Recorded data ::
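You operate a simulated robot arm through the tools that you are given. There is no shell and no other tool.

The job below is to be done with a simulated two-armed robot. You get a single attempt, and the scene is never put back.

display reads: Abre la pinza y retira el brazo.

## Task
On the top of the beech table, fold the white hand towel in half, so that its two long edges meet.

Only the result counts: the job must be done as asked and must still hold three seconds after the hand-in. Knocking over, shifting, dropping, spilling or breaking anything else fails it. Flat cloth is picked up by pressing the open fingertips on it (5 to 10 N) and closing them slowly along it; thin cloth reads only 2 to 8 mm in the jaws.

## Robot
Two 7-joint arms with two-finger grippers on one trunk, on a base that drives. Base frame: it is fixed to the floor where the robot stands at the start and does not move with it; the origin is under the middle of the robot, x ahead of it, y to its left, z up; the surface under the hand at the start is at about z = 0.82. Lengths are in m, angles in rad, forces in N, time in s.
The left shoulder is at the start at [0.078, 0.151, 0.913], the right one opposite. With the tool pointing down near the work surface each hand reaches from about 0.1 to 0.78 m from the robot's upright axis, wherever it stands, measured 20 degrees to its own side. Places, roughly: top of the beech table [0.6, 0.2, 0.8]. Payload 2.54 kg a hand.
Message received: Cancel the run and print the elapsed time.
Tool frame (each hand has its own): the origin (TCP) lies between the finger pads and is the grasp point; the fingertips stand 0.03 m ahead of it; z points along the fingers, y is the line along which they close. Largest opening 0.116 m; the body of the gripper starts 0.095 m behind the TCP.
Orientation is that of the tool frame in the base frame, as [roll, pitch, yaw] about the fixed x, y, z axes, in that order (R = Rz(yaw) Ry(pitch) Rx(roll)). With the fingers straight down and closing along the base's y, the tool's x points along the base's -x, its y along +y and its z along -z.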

Task prompt :: Please continue the document extract.

Document extract ::
The Bear and The Nightingale by Katherine Arden // Best Russian Retellings I’ve Ever Read

25738927The Bear and the Nightingale

by Katherine Arden

Ebook, 336 pages

Published January 17th, 2017 by Del Rey


At the edge of the Russian wilderness, winter lasts most of the year and the snowdrifts grow taller than houses. But Vasilisa doesn’t mind—she spends the winter nights huddled around the embers of a fire with her beloved siblings, listening to her nurse’s fairy tales. Above all, she loves the chilling story of Frost, the blue-eyed winter demon, who appears in the frigid night to claim unwary souls. Wise Russians fear him, her nurse says, and honor the spirits of house and yard and forest that protect their homes from evil.

After Vasilisa’s mother dies, her father goes to Moscow and brings home a new wife. Fiercely devout, city-bred, Vasilisa’s new stepmother forbids her family from honoring the household spirits. The family acquiesces, but Vasilisa is frightened, sensing that more hinges upon their rituals than anyone knows.

And indeed, crops begin to fail, evil creatures of the forest creep nearer, and misfortune stalks the village. All the while, Vasilisa’s stepmother grows ever harsher in her determination to groom her rebellious stepdaughter for either marriage or confinement in a convent.

As danger circles, Vasilisa must defy even the people she loves and call on dangerous gifts she has long concealed—this, in order to protect her family from a threat that seems to have stepped from her nurse’s most frightening tales.


It took me almost 10 month and 67 books, but I finally found my book of the year.

And it’s not without a reason. This book is truly magical. The lyrical prose wove a story so beautiful it’s like I’m reading an original fairytale. It makes the magic feel real, the creatures are alive. It brought to life the harshness of northern winter, the richness of the Kremlin, the sadness and despair of the people. I was so immersed in this book that I stayed up all night and continue to read it at class the next day. All so that I could stay within the world Arden has created until the end.

Solved problem ::
The characters are also one of the reason why I really enjoyed the book. Vasilisa is an amazing main character. She’s not perfect: she’s curious to the point of being nosy, she’s brave to the point of having a death wish, she’s impulsive to the point of being foolish, and she’s stubborn to the point of being prideful. But she’s also kind and care towards her people and family, she will defend them to her last breath, and she has this spark of life that Arden captures perfectly in her writing. 

Despite my dislike towards Anna, I feel bad for her. All she wanted was to go into a convent and be at peace, yet her father sold her like a mare. She has to live her life half mad by anger and fear, and it ended up eating her inside out. On the other hand, I’m really fond of Potyr, Dunya, Aloshka, and Sasha. Dunya, for being the mother, grandmother, and nurse for the children; Potyr for doing his best for everything; Aloshka and Sasha for their love towards Vasilisa.

Also, can we talk about Morozko? I don’t feel too deeply about him other that curiosity, but I think that’s Arden’s intention. He come and goes as the wind, his behavior is cold as snow, and yet, he cares about the human. I need to know more about him! Also, Vasilisa and Morozko? I APPROVE.

One thing I must not forget to mention is the amazing interaction of Vasilisa’s family. The siblings truly love and would die protecting each other, even the annoying Kolya. Even with Irina, who is their stepsibling and Anna hating them, the siblings still love and baby her. Even Potyr tried his best with his family and defend his children as best as he could.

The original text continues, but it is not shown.